Pyrolysis oil is a complex multicomponent mixture and has a wide distillation range [21,22,23]. Its chemical composition is complicated. The physical and chemical properties, distillation characteristics, and oil appearance charts of the cracking oil were taken as the main indicators for evaluating the oil in the experiments. The relevant data are shown in Table 4.
From the experimental data, it can be seen that the kinematic viscosity of oil in Experiment II decreased and the density increased. This was mainly because the spent FCC catalysts could reduce the activation energy of cracking, and at the same cracking temperature, the longer molecular chains could be broken. Thus, the hydrocarbon chain in the heavy oil tank was much longer and the oil density increased. In addition, under the action of the catalysts, polymer chain breakage was more severe, which reduced the proportion of cyclization compounds and aromatic hydrocarbons in oil and gas and increased the proportion of the chain structure, which led to a decrease of oil kinematic viscosity.
As can be seen from the distillation data of pyrolysis oil in Experiment II, for heavy oil B, the temperatures at the initial distillation point and most recovery volumes were lower than that of Experiment I, which indicates that under the catalysis of spent FCC catalysts, the fracture of the molecular chain is more violent, and the molecular chain structure of oil in the same distillation range is simpler. It can also be clearly seen from the comparison chart of oil appearance in Figure 2, with spent FCC catalysts, the heavy oil pyrolysis oil was much darker than that of ordinary pyrolysis oil, which was in contrast to the light oil. It also shows that there were more large molecular chains in heavy oil B, and the cracking was more thorough under the same conditions in the Experiment II. From another point of view, it also shows that spent FCC catalysts can feasibly be used for the catalytic cracking of waste tires.

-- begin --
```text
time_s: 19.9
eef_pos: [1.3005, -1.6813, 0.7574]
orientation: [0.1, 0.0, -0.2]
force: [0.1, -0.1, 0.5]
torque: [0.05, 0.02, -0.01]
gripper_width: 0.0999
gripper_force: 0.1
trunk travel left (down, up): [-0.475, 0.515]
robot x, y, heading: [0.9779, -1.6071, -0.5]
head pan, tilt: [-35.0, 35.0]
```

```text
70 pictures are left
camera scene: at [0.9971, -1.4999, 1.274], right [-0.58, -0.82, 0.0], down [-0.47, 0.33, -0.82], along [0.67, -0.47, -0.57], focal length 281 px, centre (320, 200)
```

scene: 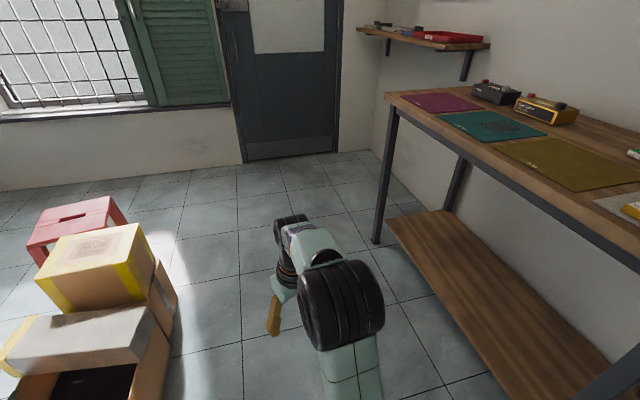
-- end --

3.4. Data Analysis of Pyrolysis Carbon Black

In the pyrolysis process of waste tires, due to the continuous high temperature and complex pyrolysis environment, the pyrolysis carbon black has poor activity and more impurities. It needs further processing to reapply it as filler in tire manufacturing. Thus, reusing pyrolysis carbon black to manufacture tires is highly dependent on technology. Presently, further research work is still needed [24,25]. The metal elements, such as nickel and vanadium, contained in spent FCC catalysts can be conducive to combustion, and they also can improve the combustion performance of coal water slurry. The pyrolysis carbon black combustion properties are listed in Table 5, which provides the basic preliminary research for the preparation of coal water slurry by mixing pyrolysis carbon black.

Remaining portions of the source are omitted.